Frankly, the thought of sitting on an assembly line mindlessly inserting tab A into slot B all day is horrifyingly dreary.
I have done mindless tab A into slot B, and I've done careful hand-fitting of a board I just stuffed onto another board, on an assembly line. Tab A into slot B is indeed awful. But it paid better than washing dishes. Stuffing boards and mounting them to another board paid better and was more involved, and I enjoyed the precision aspect of it. Not what I would call bad or awful or boring. The stench of solder is something I miss, and reminisce about when I have to solder something these days.
I wasn't always an IT guy. Well, I was, but as a hobby. I had a day job with the gov't, and it paid shit, so I moonlighted at a local computer customization shop, where I was stuffing the aforementioned boards. This was in the early-mid 90's. Batches were typically around 2500 machines, all done to the same spec.
One morning they padlocked the gates, and bolted a sign to them: Closed with no notice. Call xxx-xxx-xxxx for your next instructions.
Yeah. Tossed out like so much garbage. One week's pay as severance. The work, we later heard, was sent to Malaysia.
Would I go back to factory work? Y'know, if I was making things I have an interest in, yeah, I'd do it. Watches. Cars. Yeah. Hand-made audio amps. Even if it *is* only bolting the hinges to the body, or only doing a few steps of a larger assembly.
But what do they make where I live? Hot air, bad music, awesome food. But manufacturing jobs? Heh... no. Perversely, a previous IT employer of mine just moved into what used to be a major Motorola factory.

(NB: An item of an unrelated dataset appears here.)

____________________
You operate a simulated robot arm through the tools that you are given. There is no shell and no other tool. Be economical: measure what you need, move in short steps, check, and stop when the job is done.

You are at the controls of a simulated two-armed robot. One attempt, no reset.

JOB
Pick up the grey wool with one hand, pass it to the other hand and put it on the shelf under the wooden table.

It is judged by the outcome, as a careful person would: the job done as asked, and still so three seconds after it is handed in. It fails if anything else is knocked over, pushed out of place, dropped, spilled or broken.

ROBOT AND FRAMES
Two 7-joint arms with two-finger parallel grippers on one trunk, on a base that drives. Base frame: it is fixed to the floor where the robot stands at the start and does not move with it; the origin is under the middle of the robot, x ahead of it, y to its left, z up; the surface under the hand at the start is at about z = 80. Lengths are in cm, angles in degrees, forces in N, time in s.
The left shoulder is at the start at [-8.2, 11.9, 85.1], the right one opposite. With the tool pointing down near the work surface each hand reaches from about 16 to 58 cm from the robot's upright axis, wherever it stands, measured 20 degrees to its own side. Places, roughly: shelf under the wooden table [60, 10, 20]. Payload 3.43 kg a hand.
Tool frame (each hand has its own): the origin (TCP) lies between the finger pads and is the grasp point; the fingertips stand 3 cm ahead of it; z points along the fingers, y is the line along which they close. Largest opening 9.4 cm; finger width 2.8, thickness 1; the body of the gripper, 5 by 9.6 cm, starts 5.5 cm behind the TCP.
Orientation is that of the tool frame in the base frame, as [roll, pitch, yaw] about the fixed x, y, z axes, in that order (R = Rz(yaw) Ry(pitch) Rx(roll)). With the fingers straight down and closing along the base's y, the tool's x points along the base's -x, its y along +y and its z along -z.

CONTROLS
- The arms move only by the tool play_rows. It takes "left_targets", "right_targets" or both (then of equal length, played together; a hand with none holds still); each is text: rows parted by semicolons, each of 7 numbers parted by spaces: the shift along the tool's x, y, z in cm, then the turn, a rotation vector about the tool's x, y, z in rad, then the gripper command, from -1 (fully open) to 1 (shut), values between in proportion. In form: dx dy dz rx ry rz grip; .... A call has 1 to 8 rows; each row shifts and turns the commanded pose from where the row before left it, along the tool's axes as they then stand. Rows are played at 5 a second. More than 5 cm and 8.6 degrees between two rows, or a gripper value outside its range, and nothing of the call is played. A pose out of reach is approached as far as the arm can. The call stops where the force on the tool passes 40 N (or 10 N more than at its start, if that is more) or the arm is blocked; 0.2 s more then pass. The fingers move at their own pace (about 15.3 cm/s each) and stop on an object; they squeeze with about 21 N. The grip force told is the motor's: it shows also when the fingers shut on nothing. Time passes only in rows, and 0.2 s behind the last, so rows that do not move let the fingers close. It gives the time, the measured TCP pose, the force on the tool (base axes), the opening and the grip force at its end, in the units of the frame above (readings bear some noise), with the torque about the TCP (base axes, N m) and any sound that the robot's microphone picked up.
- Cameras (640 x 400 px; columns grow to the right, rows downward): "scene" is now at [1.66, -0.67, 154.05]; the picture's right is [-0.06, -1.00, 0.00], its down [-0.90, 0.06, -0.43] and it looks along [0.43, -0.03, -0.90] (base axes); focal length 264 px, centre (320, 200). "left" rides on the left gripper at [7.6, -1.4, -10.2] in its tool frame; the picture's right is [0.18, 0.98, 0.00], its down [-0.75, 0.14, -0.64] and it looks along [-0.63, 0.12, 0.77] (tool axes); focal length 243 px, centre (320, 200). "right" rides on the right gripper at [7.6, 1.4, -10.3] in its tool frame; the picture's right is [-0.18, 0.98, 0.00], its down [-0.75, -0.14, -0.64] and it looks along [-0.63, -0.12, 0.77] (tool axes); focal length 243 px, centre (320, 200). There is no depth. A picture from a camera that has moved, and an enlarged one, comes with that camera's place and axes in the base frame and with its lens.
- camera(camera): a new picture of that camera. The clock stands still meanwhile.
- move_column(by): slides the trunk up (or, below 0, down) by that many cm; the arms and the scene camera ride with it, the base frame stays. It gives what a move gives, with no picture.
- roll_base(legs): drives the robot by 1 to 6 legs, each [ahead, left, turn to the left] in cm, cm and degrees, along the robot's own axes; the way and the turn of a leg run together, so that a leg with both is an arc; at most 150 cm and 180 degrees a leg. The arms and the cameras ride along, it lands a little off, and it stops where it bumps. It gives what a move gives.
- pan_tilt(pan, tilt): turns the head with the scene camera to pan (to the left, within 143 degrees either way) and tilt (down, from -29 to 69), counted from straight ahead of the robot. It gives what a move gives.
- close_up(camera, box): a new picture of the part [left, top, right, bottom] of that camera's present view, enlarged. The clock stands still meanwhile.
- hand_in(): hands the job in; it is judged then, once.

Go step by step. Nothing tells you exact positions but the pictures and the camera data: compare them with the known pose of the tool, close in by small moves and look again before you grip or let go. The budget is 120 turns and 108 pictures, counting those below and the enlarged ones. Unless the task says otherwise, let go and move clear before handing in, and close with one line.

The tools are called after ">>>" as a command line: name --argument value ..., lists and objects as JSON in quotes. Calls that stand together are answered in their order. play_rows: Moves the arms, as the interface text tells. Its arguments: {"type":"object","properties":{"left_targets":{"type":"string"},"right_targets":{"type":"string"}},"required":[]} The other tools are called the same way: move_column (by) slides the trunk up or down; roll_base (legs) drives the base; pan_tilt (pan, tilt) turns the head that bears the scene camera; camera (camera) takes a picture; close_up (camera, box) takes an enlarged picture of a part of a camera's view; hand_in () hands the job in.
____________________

That IT employer has nothing do do with manufacturing of any kind.
What I'm trying to say, is that there can be pride in assembly work. I've felt it, and if you look at enough factories you'll see other people with that pride too. It's not all mindless tab A into slot B. Some people get to make something out of nothing more than sand, fire and molten metal. I would love to do that.